→ **PROVIDED DATA**:

•••

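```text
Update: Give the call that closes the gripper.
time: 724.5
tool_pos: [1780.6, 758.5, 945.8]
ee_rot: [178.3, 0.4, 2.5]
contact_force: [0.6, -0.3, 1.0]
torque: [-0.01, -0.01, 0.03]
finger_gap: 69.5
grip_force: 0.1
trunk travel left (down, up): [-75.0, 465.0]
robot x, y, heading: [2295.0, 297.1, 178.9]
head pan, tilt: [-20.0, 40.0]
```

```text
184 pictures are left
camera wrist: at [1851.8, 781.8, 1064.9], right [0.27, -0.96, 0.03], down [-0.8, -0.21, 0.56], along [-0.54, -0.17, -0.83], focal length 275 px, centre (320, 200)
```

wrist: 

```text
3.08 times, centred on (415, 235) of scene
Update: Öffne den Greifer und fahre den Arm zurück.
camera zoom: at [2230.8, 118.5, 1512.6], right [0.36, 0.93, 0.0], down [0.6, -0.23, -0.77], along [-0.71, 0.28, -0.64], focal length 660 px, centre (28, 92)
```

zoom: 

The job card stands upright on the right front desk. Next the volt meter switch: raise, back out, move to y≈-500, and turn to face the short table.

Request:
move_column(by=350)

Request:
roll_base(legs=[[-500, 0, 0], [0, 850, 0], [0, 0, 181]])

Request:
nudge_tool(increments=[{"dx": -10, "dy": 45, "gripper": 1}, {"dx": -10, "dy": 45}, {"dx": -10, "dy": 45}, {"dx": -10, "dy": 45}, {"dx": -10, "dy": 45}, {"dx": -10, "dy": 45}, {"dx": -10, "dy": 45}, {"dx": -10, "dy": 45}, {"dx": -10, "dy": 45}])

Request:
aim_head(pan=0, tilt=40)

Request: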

•••

→ **TASK DESCRIPTION**: How many of the lines above hold the word "Update"? Give only that number.

→ **THE COMPLETED TASK**: 2